Sabtu, 24 September 2022 - 02:50 WIB
Martha Christina Tiahahu. Foto/Istimewa
JAKARTA - Nama Martha Christina Tiahahu , salah satu pahlawan nasional asal Maluku, belakangan mewarnai pemberitaan di media. Hal ini setelah Gubernur DKI Jakarta Anies Baswedan meresmikan Taman Literasi Martha Christina Tiahahu di kawasan Blok M, Jakarta Selatan.

Sebelum diresmikan sebagai taman literasi pada 18 September 2022, taman tersebut bernama Taman Martha Christina Tiahahu. Artinya, Pemerintah Provinsi DKI Jakarta tidak mengubah nama taman tersebut, hanya merevitalisasinya dan menambah kata literasi.

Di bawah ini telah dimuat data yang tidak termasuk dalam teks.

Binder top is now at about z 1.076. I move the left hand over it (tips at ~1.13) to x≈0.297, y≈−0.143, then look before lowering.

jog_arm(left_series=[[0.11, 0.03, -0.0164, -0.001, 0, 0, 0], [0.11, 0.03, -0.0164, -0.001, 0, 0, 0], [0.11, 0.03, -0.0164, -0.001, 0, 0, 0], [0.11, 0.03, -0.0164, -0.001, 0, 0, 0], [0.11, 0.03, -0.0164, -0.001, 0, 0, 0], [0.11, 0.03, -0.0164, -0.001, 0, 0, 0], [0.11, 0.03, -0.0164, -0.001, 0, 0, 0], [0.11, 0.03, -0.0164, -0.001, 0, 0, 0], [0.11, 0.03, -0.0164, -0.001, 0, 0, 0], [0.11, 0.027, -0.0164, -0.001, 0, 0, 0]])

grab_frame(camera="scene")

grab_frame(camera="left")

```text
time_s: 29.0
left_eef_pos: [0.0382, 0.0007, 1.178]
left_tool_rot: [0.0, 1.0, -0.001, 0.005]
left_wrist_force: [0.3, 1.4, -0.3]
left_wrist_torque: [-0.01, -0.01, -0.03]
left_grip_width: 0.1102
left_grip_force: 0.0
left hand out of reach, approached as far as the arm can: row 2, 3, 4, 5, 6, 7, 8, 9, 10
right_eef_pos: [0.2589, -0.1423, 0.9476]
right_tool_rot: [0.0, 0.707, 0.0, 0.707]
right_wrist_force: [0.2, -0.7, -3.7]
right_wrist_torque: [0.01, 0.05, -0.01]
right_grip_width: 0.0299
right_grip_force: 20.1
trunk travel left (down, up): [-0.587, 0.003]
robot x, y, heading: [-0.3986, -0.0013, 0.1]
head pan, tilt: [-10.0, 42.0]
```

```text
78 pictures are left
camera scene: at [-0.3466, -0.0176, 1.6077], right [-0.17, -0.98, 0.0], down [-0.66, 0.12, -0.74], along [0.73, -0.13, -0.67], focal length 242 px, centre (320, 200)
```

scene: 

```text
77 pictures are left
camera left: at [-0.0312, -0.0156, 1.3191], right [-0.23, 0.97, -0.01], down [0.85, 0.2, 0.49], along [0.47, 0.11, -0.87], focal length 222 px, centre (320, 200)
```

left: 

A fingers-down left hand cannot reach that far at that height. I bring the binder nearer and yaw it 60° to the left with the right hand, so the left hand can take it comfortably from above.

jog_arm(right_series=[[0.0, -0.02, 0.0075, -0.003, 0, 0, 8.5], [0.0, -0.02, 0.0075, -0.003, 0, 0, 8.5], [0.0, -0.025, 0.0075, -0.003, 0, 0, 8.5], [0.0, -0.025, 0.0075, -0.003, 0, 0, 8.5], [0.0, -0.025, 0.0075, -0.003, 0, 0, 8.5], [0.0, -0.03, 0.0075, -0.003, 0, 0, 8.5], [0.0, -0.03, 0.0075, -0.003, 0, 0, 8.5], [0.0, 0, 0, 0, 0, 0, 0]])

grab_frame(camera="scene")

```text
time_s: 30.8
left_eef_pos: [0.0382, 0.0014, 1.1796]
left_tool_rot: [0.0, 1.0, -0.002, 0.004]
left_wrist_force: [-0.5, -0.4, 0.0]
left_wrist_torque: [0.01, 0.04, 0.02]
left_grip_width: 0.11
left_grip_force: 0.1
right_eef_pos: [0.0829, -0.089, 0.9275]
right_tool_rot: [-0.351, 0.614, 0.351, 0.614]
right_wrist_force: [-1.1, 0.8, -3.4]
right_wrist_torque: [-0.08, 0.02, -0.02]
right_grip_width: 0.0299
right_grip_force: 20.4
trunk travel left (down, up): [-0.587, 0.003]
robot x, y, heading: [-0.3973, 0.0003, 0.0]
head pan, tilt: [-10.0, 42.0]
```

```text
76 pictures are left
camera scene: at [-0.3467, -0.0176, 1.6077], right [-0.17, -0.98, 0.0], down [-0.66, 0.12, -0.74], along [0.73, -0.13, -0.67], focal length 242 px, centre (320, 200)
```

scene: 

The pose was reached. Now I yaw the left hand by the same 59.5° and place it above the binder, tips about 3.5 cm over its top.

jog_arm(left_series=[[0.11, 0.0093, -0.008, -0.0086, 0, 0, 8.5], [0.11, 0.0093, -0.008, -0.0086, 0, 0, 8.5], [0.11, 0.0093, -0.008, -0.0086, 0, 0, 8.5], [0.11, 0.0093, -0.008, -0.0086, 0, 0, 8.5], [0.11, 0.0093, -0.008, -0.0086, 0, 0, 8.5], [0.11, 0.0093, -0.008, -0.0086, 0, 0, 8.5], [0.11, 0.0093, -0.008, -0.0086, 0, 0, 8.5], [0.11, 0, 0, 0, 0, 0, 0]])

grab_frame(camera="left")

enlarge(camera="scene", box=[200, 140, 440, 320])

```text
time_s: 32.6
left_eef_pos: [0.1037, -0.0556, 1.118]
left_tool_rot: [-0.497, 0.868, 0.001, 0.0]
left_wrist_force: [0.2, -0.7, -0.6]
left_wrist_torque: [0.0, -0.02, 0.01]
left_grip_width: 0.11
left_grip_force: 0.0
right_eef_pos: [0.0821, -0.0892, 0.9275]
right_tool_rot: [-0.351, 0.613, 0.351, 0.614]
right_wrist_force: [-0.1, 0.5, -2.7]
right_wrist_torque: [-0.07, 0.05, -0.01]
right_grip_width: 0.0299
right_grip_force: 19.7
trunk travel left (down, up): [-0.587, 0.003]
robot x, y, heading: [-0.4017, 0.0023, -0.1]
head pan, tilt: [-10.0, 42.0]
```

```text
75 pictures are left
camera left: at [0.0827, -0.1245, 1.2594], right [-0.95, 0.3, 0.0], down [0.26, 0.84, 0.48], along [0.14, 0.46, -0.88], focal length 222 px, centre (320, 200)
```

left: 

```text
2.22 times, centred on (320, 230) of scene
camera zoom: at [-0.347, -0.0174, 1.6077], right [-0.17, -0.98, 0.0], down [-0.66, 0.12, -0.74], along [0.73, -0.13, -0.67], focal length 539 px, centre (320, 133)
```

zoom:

"Jakarta adalah kota bagi semua. Dan karena itulah namanya Martha Christina Tiahahu. Dan ini adalah pahlawan yang usianya paling muda. Ketika meninggal usia 18 tahun di kapal. Ketika menuju pengasingan dan tidak mau diobati oleh dokter Belanda. Engggak mau dia, lebih baik meninggal. Kira-kira begitu. Anda baca beritanya. Itu menggambarkan bahwa anak muda itu memang pemberani, nyalinya besar. Dan, Martha adalah salah satu sosoknya," ungkap Anies.

Lantas, seperti apa sosok Martha Christina Tiahahu? Pahlawan nasional ini lahir pada tanggal 4 Januari 1800 di Desa Abubu, Nusa Laut, Maluku. Dia adalah anak dari Kapitan Paulus Tiahahu, salah satu pemimpin tentara rakyat Maluku.





Tumbuh sebagai anak dari pemimpin tentara rakyat Maluku, membuat Martha dikenal pemberani dan konsekuen terhadap cita-cita perjuangan. Semangat pantang menyerah dan keberanian yang cukup tinggi membuat Martha dijadikan panglima perang perempuan termuda di pasukan Kapitan Pattimura saat perang melawan Belanda. Saat itu, usianya 17 tahun.

Martha tergabung dalam pasukan Kapitan Pattimura. Dia ikut berperan dalam sejumlah peristiwa penting misalnya saja dalam pertempuran merebut Benteng Duurstede dari Belanda pada 17 Mei 1817 dan ikut dalam pertempuran melawan Belanda di Pulau Saparua.

Dikutip dari laman Perpusnas, dengan rambut yang panjang terurai ke belakang serta berikat kepala sehelai kain berang (merah), Martha tetap mendampingi ayahnya dalam setiap pertempuran. Siang dan malam ia selalu hadir dan ikut dalam pembuatan kubu-kubu pertahanan. Bukan hanya mengangkat senjata, Martha juga memberi semangat kepada kaum perempuan di negeri-negeri agar ikut membantu kaum pria di setiap medan pertempuran sehingga Belanda kewalahan.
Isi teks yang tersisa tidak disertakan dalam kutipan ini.